● **DIRECTIONS FOR THIS TASK**: Show all lines holding "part".

** BEGIN **

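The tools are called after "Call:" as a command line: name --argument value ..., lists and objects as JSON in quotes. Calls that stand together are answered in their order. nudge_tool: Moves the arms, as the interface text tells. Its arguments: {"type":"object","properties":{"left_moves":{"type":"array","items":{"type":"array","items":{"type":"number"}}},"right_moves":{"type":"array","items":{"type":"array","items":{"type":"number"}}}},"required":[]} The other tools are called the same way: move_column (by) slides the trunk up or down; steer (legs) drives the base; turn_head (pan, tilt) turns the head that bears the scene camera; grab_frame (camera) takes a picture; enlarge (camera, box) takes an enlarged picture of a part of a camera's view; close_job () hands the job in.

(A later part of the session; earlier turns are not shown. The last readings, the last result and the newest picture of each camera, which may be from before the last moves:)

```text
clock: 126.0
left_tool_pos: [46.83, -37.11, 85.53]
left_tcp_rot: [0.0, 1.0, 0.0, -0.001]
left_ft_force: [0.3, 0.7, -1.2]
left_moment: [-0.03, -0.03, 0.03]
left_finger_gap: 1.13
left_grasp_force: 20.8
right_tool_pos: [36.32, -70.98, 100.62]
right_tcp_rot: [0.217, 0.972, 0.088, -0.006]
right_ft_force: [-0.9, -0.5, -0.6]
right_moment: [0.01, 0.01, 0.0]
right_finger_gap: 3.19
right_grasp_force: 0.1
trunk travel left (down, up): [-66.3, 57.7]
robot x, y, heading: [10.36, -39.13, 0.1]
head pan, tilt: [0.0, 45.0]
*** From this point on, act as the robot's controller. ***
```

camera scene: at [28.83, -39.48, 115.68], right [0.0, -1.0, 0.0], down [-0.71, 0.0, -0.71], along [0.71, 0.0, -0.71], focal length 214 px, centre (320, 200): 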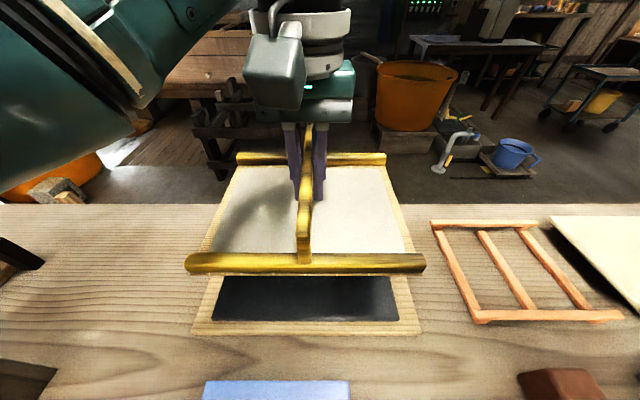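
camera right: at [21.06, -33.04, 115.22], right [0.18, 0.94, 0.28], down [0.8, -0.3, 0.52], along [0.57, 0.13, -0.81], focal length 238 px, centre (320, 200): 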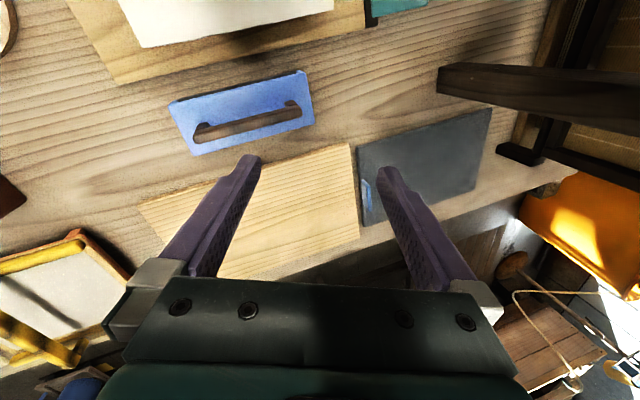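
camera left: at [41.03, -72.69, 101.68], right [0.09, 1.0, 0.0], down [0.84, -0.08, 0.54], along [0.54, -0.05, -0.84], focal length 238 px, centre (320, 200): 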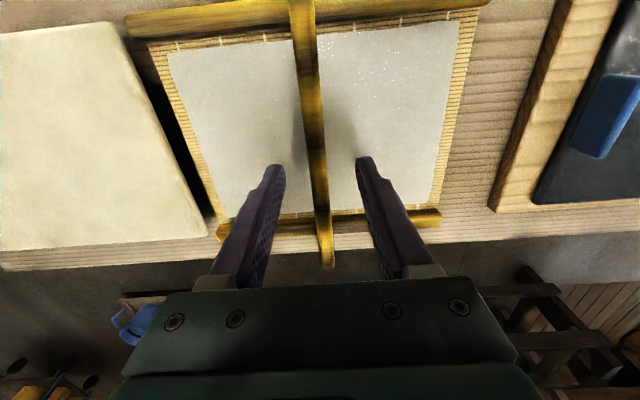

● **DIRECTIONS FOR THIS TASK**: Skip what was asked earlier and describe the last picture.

** END **

● **FINAL RESULT**:
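The tools are called after "Call:" as a command line: name --argument value ..., lists and objects as JSON in quotes. Calls that stand together are answered in their order. nudge_tool: Moves the arms, as the interface text tells. Its arguments: {"type":"object","properties":{"left_moves":{"type":"array","items":{"type":"array","items":{"type":"number"}}},"right_moves":{"type":"array","items":{"type":"array","items":{"type":"number"}}}},"required":[]} The other tools are called the same way: move_column (by) slides the trunk up or down; steer (legs) drives the base; turn_head (pan, tilt) turns the head that bears the scene camera; grab_frame (camera) takes a picture; enlarge (camera, box) takes an enlarged picture of a part of a camera's view; close_job () hands the job in.
(A later part of the session; earlier turns are not shown. The last readings, the last result and the newest picture of each camera, which may be from before the last moves:)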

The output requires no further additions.